Frax is actively embracing Cedefi and recently launched frxUSD in collaboration with BlackRock + Superstate.
Ethena today released a new product, Converge, focusing on what they believe are two of the most important scenarios in blockchain - storage and settlement for stablecoins and tokenized assets.
AAVE plans to issue a new coin, Horizen, which has caused a stir in the community, prompting Stani to clarify - "The Horizen plan aims to fill the current gap in Aave's RWA business segment, with the expectation of surpassing Aave's current business line revenue in five years."
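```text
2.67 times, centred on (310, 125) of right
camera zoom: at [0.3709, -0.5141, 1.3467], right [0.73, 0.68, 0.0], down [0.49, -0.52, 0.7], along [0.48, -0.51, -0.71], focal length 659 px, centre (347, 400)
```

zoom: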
The South Korean Financial Services Commission plans to release a statement in February 2025, intending to allow corporate entities to conduct virtual asset transactions in phases. I learned from friends in the Korean crypto space that South Korea may restart plans for STO (the previous term for RWA). You can imagine, allowing "corporate entities to trade virtual assets" is definitely not about letting companies speculate on coins; it’s certainly aimed at tokenizing some real financial assets into "virtual assets" for circulation between companies.
YZi Labs today officially announced their investment in the recently popular Plume Network RWA platform.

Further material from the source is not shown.